With the increases of the power densities and loading capacity of heavy duty machines such as wind turbines, rolling contact fatigue (RCF) problems of gears have become key problems limiting the reliabilities of those machines. The RCF analysis of gear has been widely studied from the perspective of the geometrical aspect and working conditions. However, the underlying mechanism of gear RCF remains unclear, especially the influence of material micro-structure on fatigue behavior is to be discovered. In this work, an integrated methodology considering the microstructure and crystal plasticity is proposed to evaluate the RCF performance of a wind turbine gear. The Voronoi tessellations are used to construct the virtual microstructure of the gear material. The crystal plasticity constitutive model considering the kinematic hardening and the isotropic hardening is established. The crystal plasticity constitutive is implemented in ABAQUS/Standard using a user material subroutine (UMAT). The Fatemi-Socie multiaxial fatigue criterion (FS) is applied to study the contact fatigue behavior of this heavy-duty gear considering the normal stress and shear strain of crystallographic slip systems. The influence of the crystal anisotropy of gear material on the RCF performance is investigated.
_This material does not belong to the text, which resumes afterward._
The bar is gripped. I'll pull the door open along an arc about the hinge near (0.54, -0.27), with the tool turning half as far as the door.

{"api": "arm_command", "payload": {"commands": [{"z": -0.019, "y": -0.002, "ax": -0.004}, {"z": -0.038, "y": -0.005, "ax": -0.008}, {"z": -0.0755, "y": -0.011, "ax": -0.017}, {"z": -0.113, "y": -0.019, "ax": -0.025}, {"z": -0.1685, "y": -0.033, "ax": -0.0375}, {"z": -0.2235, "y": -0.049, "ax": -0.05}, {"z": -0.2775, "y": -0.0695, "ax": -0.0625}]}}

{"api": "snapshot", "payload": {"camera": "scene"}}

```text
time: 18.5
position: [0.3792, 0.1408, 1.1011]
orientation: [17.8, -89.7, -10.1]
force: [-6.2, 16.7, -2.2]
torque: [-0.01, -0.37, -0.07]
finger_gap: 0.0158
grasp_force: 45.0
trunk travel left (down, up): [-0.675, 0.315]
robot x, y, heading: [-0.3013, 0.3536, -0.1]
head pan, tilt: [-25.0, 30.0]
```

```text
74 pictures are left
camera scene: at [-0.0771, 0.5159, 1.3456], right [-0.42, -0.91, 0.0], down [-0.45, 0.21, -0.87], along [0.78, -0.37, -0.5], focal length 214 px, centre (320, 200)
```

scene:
The results indicate that the randomness of grain orientation and the anisotropy of crystal properties lead to the discretization of maximum FIP and the distinction of the failure position. Among the results of fifteen sets of models with randomly distributed grain orientations, compared with the mean value, the maximal fluctuating of magnitude and the depth position of maximum FIP are up to 15.8% and 20%, respectively. The effect of the grain orientation on FIP is explored. The predicted results reveal that the anisotropy and randomness of crystal orientation lead to the discretization of magnitude of FIP and the variation of crack initiation position. The rolling fatigue cracks tend to initiate along the direction having angles between 20 degrees to 45 degrees relative to the rolling direction.